** start **
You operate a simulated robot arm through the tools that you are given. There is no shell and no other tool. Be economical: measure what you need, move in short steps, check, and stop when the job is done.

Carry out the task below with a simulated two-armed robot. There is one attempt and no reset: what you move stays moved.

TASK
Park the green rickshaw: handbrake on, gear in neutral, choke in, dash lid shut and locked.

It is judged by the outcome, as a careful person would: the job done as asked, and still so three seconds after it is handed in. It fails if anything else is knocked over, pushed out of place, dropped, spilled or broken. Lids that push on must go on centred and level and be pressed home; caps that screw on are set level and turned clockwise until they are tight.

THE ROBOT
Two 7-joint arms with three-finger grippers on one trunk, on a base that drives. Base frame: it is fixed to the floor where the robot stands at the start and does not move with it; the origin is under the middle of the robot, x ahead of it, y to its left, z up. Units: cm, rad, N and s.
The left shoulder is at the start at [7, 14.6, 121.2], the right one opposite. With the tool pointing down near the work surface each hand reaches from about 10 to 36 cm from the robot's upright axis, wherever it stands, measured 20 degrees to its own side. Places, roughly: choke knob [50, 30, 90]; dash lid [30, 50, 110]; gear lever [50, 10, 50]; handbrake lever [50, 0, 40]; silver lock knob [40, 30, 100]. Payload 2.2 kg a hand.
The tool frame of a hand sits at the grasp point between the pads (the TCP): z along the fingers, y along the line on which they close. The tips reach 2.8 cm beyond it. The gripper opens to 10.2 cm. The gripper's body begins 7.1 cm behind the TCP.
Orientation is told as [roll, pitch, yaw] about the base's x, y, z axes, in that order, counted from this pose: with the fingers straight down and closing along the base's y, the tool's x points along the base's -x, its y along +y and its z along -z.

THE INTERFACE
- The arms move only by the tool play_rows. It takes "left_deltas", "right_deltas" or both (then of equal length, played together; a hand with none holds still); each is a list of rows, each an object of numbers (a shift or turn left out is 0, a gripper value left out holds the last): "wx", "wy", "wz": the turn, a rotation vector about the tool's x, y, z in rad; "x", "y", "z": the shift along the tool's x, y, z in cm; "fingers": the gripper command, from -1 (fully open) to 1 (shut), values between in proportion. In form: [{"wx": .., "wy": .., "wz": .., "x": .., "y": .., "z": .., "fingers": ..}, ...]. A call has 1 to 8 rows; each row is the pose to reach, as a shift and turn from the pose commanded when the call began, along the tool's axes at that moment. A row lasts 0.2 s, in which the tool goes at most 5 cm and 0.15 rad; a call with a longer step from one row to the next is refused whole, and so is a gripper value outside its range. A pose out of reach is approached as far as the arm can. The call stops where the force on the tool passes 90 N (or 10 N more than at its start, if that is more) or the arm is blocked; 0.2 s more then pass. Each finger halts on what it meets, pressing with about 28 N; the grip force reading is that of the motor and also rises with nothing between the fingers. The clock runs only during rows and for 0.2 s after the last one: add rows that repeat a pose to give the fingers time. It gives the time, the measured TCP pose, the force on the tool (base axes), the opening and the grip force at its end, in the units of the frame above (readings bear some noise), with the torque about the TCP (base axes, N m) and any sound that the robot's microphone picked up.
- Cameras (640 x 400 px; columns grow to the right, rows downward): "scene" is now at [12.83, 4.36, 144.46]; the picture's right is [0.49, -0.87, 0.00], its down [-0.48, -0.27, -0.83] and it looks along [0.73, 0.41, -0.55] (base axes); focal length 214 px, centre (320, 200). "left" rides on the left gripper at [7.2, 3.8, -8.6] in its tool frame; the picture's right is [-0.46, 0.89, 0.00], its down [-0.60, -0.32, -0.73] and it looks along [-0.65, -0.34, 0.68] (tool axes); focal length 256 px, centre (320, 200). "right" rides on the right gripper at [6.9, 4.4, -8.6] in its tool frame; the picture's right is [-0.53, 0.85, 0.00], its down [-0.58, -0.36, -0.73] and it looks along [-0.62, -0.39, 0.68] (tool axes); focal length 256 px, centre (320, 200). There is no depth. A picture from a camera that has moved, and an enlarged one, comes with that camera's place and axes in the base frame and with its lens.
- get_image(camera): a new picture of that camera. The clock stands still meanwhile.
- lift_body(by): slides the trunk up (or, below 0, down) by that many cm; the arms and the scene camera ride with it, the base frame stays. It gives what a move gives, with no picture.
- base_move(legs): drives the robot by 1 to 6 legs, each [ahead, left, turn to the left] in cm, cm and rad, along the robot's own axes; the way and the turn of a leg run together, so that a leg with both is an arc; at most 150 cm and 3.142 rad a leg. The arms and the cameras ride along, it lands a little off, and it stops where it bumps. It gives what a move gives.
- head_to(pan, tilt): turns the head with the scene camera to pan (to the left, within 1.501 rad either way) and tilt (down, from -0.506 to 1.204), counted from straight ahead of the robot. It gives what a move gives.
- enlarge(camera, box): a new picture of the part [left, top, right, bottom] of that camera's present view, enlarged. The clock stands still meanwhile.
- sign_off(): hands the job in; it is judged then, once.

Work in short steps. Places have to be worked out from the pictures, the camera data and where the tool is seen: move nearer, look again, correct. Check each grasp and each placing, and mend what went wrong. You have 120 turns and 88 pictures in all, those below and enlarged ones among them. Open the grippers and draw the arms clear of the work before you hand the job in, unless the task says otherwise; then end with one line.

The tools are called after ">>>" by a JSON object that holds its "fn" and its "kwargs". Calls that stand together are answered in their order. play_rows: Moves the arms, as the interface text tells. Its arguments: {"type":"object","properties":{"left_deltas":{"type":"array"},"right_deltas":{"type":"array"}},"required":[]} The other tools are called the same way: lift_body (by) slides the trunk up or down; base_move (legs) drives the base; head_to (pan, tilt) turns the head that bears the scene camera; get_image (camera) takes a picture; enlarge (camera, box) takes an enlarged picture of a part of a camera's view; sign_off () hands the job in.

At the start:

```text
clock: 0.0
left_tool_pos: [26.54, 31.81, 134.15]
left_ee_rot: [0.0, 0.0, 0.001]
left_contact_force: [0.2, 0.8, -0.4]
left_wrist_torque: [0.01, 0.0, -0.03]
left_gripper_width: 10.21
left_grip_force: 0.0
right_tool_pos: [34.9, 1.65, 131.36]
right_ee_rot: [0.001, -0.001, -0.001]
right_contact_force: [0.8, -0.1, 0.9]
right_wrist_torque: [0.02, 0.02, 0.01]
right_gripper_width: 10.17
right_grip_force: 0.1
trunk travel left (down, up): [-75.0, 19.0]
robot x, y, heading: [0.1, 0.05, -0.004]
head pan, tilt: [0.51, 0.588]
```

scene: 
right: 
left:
** end **
> _Stated exercise_
Retype the listing above in full, with no alterations. Give them as a JSON list of strings, one for each line, with blank lines left out.

> _Result of the exercise_
[
  "You operate a simulated robot arm through the tools that you are given. There is no shell and no other tool. Be economical: measure what you need, move in short steps, check, and stop when the job is done.",
  "Carry out the task below with a simulated two-armed robot. There is one attempt and no reset: what you move stays moved.",
  "TASK",
  "Park the green rickshaw: handbrake on, gear in neutral, choke in, dash lid shut and locked.",
  "It is judged by the outcome, as a careful person would: the job done as asked, and still so three seconds after it is handed in. It fails if anything else is knocked over, pushed out of place, dropped, spilled or broken. Lids that push on must go on centred and level and be pressed home; caps that screw on are set level and turned clockwise until they are tight.",
  "THE ROBOT",
  "Two 7-joint arms with three-finger grippers on one trunk, on a base that drives. Base frame: it is fixed to the floor where the robot stands at the start and does not move with it; the origin is under the middle of the robot, x ahead of it, y to its left, z up. Units: cm, rad, N and s.",
  "The left shoulder is at the start at [7, 14.6, 121.2], the right one opposite. With the tool pointing down near the work surface each hand reaches from about 10 to 36 cm from the robot's upright axis, wherever it stands, measured 20 degrees to its own side. Places, roughly: choke knob [50, 30, 90]; dash lid [30, 50, 110]; gear lever [50, 10, 50]; handbrake lever [50, 0, 40]; silver lock knob [40, 30, 100]. Payload 2.2 kg a hand.",
  "The tool frame of a hand sits at the grasp point between the pads (the TCP): z along the fingers, y along the line on which they close. The tips reach 2.8 cm beyond it. The gripper opens to 10.2 cm. The gripper's body begins 7.1 cm behind the TCP.",
  "Orientation is told as [roll, pitch, yaw] about the base's x, y, z axes, in that order, counted from this pose: with the fingers straight down and closing along the base's y, the tool's x points along the base's -x, its y along +y and its z along -z.",
  "THE INTERFACE",
  "- The arms move only by the tool play_rows. It takes \"left_deltas\", \"right_deltas\" or both (then of equal length, played together; a hand with none holds still); each is a list of rows, each an object of numbers (a shift or turn left out is 0, a gripper value left out holds the last): \"wx\", \"wy\", \"wz\": the turn, a rotation vector about the tool's x, y, z in rad; \"x\", \"y\", \"z\": the shift along the tool's x, y, z in cm; \"fingers\": the gripper command, from -1 (fully open) to 1 (shut), values between in proportion. In form: [{\"wx\": .., \"wy\": .., \"wz\": .., \"x\": .., \"y\": .., \"z\": .., \"fingers\": ..}, ...]. A call has 1 to 8 rows; each row is the pose to reach, as a shift and turn from the pose commanded when the call began, along the tool's axes at that moment. A row lasts 0.2 s, in which the tool goes at most 5 cm and 0.15 rad; a call with a longer step from one row to the next is refused whole, and so is a gripper value outside its range. A pose out of reach is approached as far as the arm can. The call stops where the force on the tool passes 90 N (or 10 N more than at its start, if that is more) or the arm is blocked; 0.2 s more then pass. Each finger halts on what it meets, pressing with about 28 N; the grip force reading is that of the motor and also rises with nothing between the fingers. The clock runs only during rows and for 0.2 s after the last one: add rows that repeat a pose to give the fingers time. It gives the time, the measured TCP pose, the force on the tool (base axes), the opening and the grip force at its end, in the units of the frame above (readings bear some noise), with the torque about the TCP (base axes, N m) and any sound that the robot's microphone picked up.",
  "- Cameras (640 x 400 px; columns grow to the right, rows downward): \"scene\" is now at [12.83, 4.36, 144.46]; the picture's right is [0.49, -0.87, 0.00], its down [-0.48, -0.27, -0.83] and it looks along [0.73, 0.41, -0.55] (base axes); focal length 214 px, centre (320, 200). \"left\" rides on the left gripper at [7.2, 3.8, -8.6] in its tool frame; the picture's right is [-0.46, 0.89, 0.00], its down [-0.60, -0.32, -0.73] and it looks along [-0.65, -0.34, 0.68] (tool axes); focal length 256 px, centre (320, 200). \"right\" rides on the right gripper at [6.9, 4.4, -8.6] in its tool frame; the picture's right is [-0.53, 0.85, 0.00], its down [-0.58, -0.36, -0.73] and it looks along [-0.62, -0.39, 0.68] (tool axes); focal length 256 px, centre (320, 200). There is no depth. A picture from a camera that has moved, and an enlarged one, comes with that camera's place and axes in the base frame and with its lens.",
  "- get_image(camera): a new picture of that camera. The clock stands still meanwhile.",
  "- lift_body(by): slides the trunk up (or, below 0, down) by that many cm; the arms and the scene camera ride with it, the base frame stays. It gives what a move gives, with no picture.",
  "- base_move(legs): drives the robot by 1 to 6 legs, each [ahead, left, turn to the left] in cm, cm and rad, along the robot's own axes; the way and the turn of a leg run together, so that a leg with both is an arc; at most 150 cm and 3.142 rad a leg. The arms and the cameras ride along, it lands a little off, and it stops where it bumps. It gives what a move gives.",
  "- head_to(pan, tilt): turns the head with the scene camera to pan (to the left, within 1.501 rad either way) and tilt (down, from -0.506 to 1.204), counted from straight ahead of the robot. It gives what a move gives.",
  "- enlarge(camera, box): a new picture of the part [left, top, right, bottom] of that camera's present view, enlarged. The clock stands still meanwhile.",
  "- sign_off(): hands the job in; it is judged then, once.",
  "Work in short steps. Places have to be worked out from the pictures, the camera data and where the tool is seen: move nearer, look again, correct. Check each grasp and each placing, and mend what went wrong. You have 120 turns and 88 pictures in all, those below and enlarged ones among them. Open the grippers and draw the arms clear of the work before you hand the job in, unless the task says otherwise; then end with one line.",
  "The tools are called after \">>>\" by a JSON object that holds its \"fn\" and its \"kwargs\". Calls that stand together are answered in their order. play_rows: Moves the arms, as the interface text tells. Its arguments: {\"type\":\"object\",\"properties\":{\"left_deltas\":{\"type\":\"array\"},\"right_deltas\":{\"type\":\"array\"}},\"required\":[]} The other tools are called the same way: lift_body (by) slides the trunk up or down; base_move (legs) drives the base; head_to (pan, tilt) turns the head that bears the scene camera; get_image (camera) takes a picture; enlarge (camera, box) takes an enlarged picture of a part of a camera's view; sign_off () hands the job in.",
  "At the start:",
  "```text",
  "clock: 0.0",
  "left_tool_pos: [26.54, 31.81, 134.15]",
  "left_ee_rot: [0.0, 0.0, 0.001]",
  "left_contact_force: [0.2, 0.8, -0.4]",
  "left_wrist_torque: [0.01, 0.0, -0.03]",
  "left_gripper_width: 10.21",
  "left_grip_force: 0.0",
  "right_tool_pos: [34.9, 1.65, 131.36]",
  "right_ee_rot: [0.001, -0.001, -0.001]",
  "right_contact_force: [0.8, -0.1, 0.9]",
  "right_wrist_torque: [0.02, 0.02, 0.01]",
  "right_gripper_width: 10.17",
  "right_grip_force: 0.1",
  "trunk travel left (down, up): [-75.0, 19.0]",
  "robot x, y, heading: [0.1, 0.05, -0.004]",
  "head pan, tilt: [0.51, 0.588]",
  "```",
  "scene: ",
  "right: ",
  "left:"
]